Anyway, one of my new patterns, Sugar Bunn, calls for the working of a vertical double decrease with a twisted stitch.
Here is a photo tutorial explaining how this is done.

Figure 1: The stitches are labeled A, B and C. B is the top stitch in the row of twisted stitches.
Figure 2: Slip A onto cable needle as if to purl and hold in back.
Figure 3: Slip B from left needle to right needle as if to purl
Figure 4: Place A from the cable needle onto the right hand needle.
Figure 5: Knit C.
Figure 6: Pass A and B over the stitch just knit.
Figure 7: Done, three stitches decreased into one with the center stitch twisted.

## Wednesday, May 22, 2013

### I just self-published two new designs up on Ravelry. Damn it feels good.

 Angora Sugar Bunn Mitts

 Tompkins Square Mitts

## Monday, May 20, 2013

### A Snails Pace is still good, as long as it's forward.

Two month since the last post.
Procrastination got the better of me.
I got my lovely friend Alyssa to take photos of the finished objects made from my designs. (We bartered mitts for photos of course.)

Here is another dish that will be served up sometime in the future.

 Yum.
The purple is Imperial Yarn Columbia, it's bouncy, and soft, and tweedy.  The multi-colored yarn is Noro Aya, It's cottony, and color-saturated, and discontinued. I am designing a shawlette type wrap with heavy graphical lines.  It will include a chevron pattern and some intarsia work.

I have to mention the bowl which I just got from a friend who brought it as a gift from Uganda.  It's a lovely handwoven basket made from banana and palm fibers. Once the yarn is out of the way you will see that the bowl has a sunflower pattern.

## Tuesday, March 19, 2013

### Coming Soon. Fresh Patterns.

Who hates cold hands?
Well soon you can cover your hands with knitwear of my own design!

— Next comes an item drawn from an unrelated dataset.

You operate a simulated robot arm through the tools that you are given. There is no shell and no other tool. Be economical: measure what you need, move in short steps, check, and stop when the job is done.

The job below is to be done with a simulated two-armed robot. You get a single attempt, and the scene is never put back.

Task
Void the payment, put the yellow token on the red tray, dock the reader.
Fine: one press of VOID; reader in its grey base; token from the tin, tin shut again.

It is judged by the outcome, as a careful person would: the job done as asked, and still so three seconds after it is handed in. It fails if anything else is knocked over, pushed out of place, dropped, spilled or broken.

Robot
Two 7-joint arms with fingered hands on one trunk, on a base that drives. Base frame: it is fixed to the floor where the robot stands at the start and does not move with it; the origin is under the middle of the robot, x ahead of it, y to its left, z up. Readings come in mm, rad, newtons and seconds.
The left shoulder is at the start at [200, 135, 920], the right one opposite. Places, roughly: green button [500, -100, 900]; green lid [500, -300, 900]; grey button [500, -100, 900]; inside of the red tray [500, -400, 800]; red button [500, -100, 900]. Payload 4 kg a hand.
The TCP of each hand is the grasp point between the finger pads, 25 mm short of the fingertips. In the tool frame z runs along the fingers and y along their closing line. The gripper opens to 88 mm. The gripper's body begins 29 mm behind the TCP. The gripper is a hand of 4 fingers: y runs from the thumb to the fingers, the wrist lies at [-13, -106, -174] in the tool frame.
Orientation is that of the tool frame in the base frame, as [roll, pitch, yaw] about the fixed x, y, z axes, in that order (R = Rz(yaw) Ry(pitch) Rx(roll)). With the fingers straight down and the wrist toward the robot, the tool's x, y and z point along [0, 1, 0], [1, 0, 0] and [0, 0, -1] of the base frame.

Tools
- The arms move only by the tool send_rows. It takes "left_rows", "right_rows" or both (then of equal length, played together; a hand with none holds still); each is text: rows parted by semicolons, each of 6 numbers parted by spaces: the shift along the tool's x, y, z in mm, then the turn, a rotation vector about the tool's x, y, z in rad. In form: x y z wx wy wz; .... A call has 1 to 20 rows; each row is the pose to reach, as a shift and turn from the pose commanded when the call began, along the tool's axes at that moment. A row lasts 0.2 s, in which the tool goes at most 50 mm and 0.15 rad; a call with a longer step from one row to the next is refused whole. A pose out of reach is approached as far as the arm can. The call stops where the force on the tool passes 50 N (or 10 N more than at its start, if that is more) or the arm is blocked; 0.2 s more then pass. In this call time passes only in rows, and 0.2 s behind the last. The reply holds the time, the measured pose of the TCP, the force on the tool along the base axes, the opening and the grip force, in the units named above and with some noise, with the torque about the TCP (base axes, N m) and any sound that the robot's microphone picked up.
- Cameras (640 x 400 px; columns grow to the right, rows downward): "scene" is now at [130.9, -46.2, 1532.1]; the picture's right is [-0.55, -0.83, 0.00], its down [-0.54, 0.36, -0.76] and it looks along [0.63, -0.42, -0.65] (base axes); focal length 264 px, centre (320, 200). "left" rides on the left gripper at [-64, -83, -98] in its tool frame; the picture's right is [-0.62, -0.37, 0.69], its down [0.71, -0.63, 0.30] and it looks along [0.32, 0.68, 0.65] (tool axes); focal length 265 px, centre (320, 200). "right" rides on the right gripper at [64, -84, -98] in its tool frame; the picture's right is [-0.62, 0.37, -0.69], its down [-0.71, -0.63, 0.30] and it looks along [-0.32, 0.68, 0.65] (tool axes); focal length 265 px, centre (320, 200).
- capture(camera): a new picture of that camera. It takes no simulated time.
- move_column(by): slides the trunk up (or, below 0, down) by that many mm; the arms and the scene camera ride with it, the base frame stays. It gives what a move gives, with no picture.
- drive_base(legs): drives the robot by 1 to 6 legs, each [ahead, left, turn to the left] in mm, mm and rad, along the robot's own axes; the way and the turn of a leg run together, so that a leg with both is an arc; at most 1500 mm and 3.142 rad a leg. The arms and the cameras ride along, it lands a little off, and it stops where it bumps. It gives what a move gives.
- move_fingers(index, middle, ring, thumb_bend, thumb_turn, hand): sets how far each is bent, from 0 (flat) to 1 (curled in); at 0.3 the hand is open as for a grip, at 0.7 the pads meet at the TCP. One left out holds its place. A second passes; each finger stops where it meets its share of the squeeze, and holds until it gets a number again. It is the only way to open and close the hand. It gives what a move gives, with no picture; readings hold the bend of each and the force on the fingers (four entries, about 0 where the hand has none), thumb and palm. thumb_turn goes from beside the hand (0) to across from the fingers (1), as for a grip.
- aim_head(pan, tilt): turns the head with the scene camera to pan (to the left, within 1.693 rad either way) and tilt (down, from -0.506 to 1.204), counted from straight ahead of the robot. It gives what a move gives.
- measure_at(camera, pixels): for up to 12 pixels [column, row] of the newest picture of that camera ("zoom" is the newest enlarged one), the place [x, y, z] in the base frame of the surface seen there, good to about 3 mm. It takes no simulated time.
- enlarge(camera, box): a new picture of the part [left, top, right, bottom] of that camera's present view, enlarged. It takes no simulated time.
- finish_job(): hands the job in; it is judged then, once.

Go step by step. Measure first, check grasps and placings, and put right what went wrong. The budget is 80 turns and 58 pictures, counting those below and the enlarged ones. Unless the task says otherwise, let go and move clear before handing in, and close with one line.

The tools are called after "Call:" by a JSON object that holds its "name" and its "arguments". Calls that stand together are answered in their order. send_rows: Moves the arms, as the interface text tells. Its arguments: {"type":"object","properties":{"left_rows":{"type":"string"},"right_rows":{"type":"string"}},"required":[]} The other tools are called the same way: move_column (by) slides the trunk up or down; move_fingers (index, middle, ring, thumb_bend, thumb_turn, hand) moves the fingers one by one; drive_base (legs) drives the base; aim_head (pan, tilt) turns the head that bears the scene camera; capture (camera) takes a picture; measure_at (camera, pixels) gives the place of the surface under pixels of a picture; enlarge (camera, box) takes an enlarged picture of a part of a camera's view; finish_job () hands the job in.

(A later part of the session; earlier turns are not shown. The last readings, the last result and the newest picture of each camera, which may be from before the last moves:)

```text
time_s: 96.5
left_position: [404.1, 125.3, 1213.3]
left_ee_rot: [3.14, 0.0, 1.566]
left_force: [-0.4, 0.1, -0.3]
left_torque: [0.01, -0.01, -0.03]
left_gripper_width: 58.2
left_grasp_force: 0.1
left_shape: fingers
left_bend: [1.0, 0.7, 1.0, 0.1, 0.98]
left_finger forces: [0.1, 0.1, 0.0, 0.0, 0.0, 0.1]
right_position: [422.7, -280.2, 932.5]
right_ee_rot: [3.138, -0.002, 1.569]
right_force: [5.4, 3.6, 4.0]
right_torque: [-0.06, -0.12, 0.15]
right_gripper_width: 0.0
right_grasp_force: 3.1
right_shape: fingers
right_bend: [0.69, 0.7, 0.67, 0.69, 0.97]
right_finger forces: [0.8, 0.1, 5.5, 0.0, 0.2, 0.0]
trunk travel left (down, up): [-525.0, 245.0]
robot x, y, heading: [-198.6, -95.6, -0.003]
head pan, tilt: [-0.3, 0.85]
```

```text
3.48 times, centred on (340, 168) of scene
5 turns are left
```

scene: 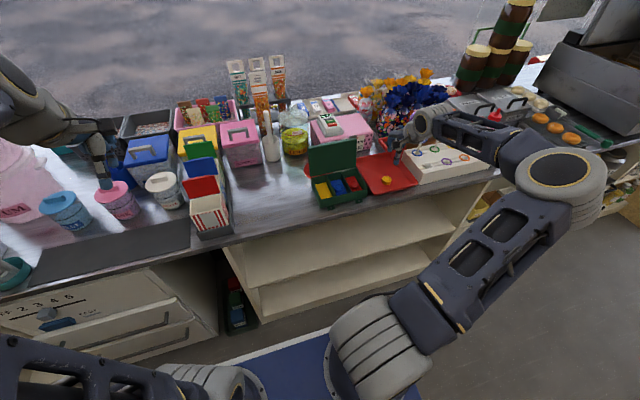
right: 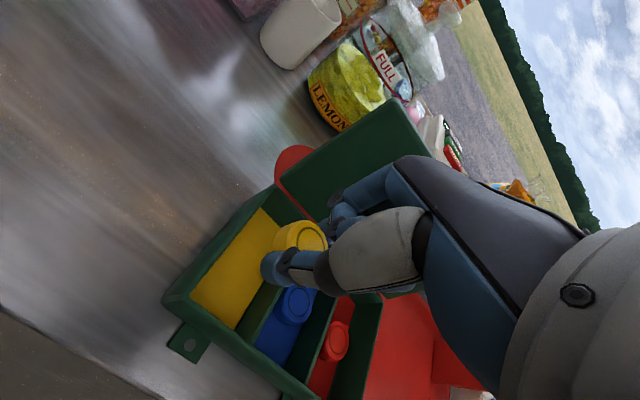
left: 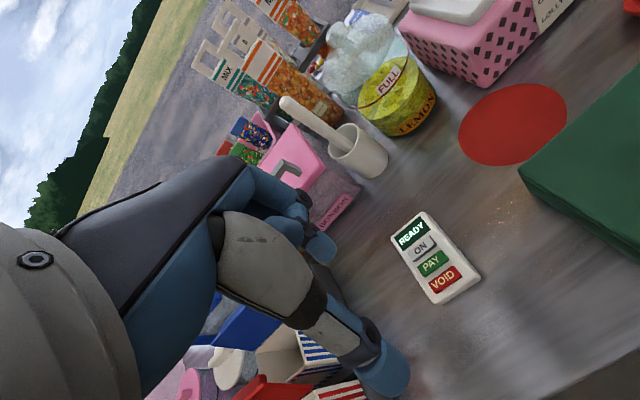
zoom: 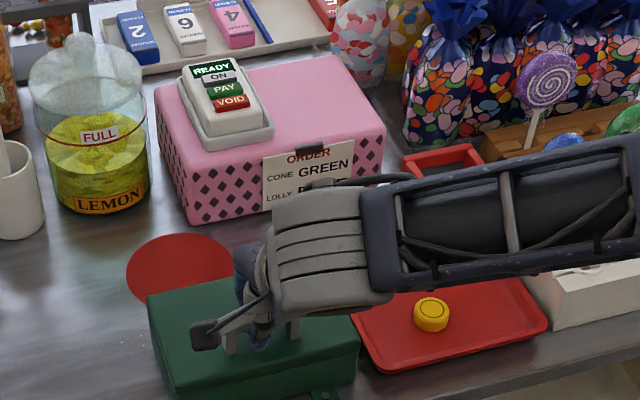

I have been working on three patterns for the hands:

1) Sugar Bunn. A sweet cabled fingerless mitt made out of an angora blend.

2) Tompkins Square. An edgy fingerless mitt that has interesting construction, and makes use of self striping yarn.

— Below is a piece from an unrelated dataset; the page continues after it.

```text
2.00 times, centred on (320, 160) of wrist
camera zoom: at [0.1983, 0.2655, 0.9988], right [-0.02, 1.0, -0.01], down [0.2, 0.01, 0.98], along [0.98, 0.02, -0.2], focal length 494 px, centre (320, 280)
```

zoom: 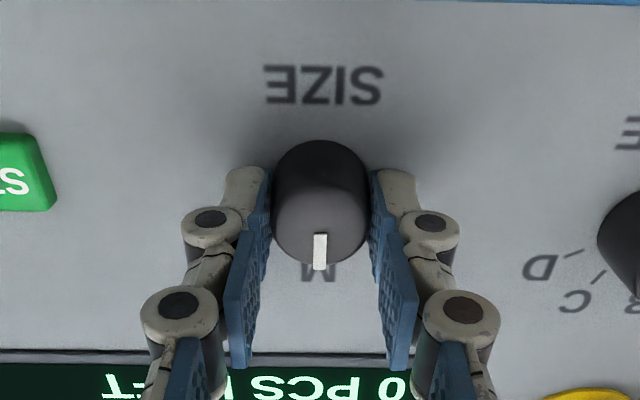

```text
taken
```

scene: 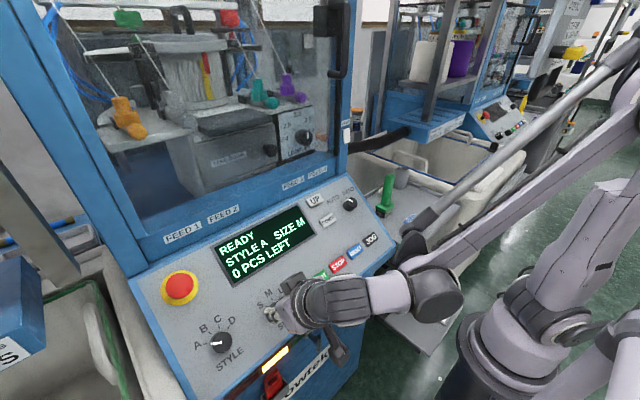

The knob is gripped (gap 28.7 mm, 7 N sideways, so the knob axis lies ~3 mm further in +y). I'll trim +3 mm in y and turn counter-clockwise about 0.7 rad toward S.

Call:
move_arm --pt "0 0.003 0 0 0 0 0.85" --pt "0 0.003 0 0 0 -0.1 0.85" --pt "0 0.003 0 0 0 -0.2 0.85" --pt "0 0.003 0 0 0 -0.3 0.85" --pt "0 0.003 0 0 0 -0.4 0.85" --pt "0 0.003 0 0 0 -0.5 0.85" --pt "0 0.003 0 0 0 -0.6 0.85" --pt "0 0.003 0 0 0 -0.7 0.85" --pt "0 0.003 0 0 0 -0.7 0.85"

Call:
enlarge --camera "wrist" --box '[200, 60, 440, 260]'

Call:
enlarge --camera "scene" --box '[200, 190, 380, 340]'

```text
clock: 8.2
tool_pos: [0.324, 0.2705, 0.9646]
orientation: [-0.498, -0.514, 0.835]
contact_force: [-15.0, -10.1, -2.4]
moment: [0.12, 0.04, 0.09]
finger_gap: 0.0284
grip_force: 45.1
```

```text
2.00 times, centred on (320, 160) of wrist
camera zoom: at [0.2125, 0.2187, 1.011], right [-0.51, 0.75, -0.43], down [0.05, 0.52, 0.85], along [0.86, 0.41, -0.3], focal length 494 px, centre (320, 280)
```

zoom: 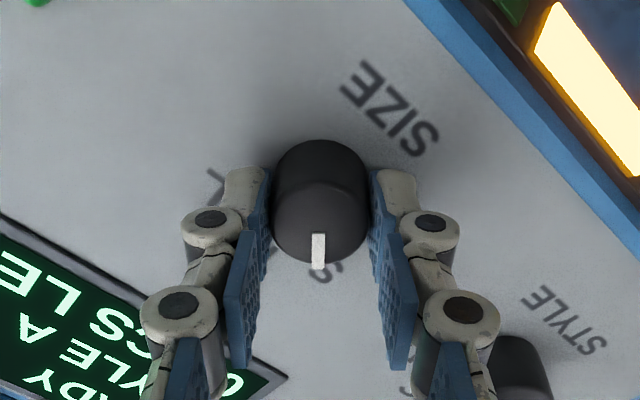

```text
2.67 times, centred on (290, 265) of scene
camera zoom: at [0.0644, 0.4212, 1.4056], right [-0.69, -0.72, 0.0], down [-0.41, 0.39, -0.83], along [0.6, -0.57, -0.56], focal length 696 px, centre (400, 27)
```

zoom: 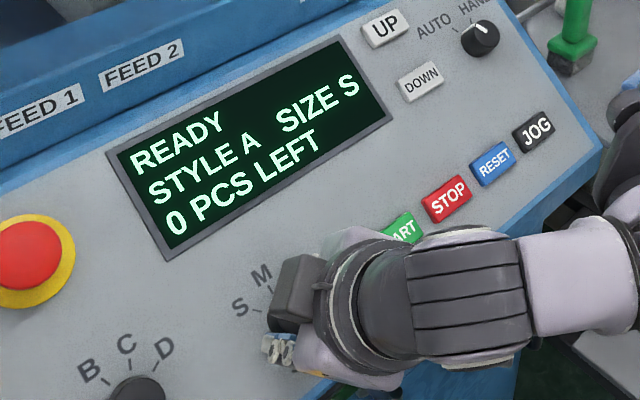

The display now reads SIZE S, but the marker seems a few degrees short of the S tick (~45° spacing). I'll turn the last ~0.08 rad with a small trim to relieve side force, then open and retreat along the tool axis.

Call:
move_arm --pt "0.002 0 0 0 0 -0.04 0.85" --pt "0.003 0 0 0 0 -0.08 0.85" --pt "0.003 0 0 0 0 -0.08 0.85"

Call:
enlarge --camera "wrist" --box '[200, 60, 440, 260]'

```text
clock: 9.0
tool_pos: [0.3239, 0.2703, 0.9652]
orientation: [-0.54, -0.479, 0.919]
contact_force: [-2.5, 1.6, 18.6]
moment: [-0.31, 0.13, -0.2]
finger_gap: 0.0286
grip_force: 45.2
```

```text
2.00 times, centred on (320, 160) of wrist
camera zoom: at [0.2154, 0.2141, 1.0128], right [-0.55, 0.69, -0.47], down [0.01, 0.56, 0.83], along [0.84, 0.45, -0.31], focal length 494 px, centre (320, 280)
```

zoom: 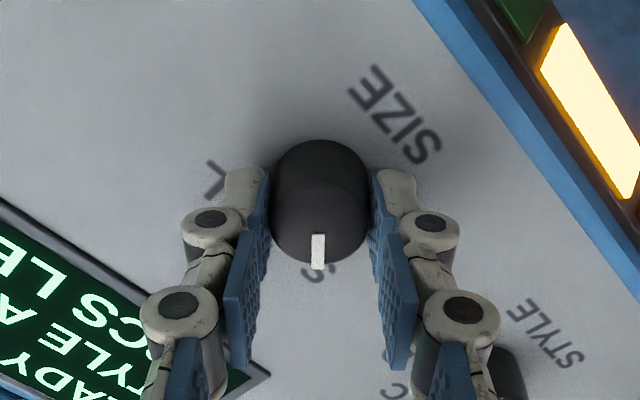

3) Levittown. A thick wooly mitten with a decidedly vintage feel.

Soon, soon.  I still have to meet with the lovely photographer, and then tidy up the layout of the written patterns.

Did you know that I already have one pattern for sale on Ravelry?

It's called Secret Esthetic.
It's a bulky reversible scarf with cables and bobbles.  The bobbles are placed to hide the distasteful backside of the cable crosses.

Here is a picture of me,the scarf, and the Williamsburg Bridge.  I love how aspects in the bridge construction look like design elements in the scarf.  The rivets are like bobbles and the cables are like...cables.

 The Secret Esthetic Scarf

## Friday, February 22, 2013

In the last post I said that I was world-traveling.  Well actually my friend and I took road trip to Seattle.  But according to my calculations, the distance traveled from NJ to Seattle equals 16% of the earths circumference at the 45th parallel. So that's a good chunk of the earth as far as I'm concerned.

It was a door to door dog delivery adventure.  A friend moved from NY to Seattle, but couldn't take her dog with her right away, so two of us from the east coast took the adventure to reunite them.

I would like to tell this story in pictures, but just so regular people and knitters will understand, I will include two pictures for each part of the story. The pictures on the left are for regular people, while the pictures on the right are for knitters.

### The driving took four days.

 We drove 5079360 yards in this Mini Cooper
 We drove 2886 miles in this Mini Cooper

### The goal of the trip was to bring this dog across the country.

 Sophie wearing my Honeycomb Hat
 Sophie

### When I wasn't driving, there was lots of time to relax and take in pretty things.

 Pretty knitting inside the car
 Pretty scenery outside the car

### Then there were the stunning colors.

 Some awesome Noro yarn I took home
 An awesome South Dakota sunset I took in

I also got to stop off at Mountain Meadow Wool Mill, but that will be another post all it's own.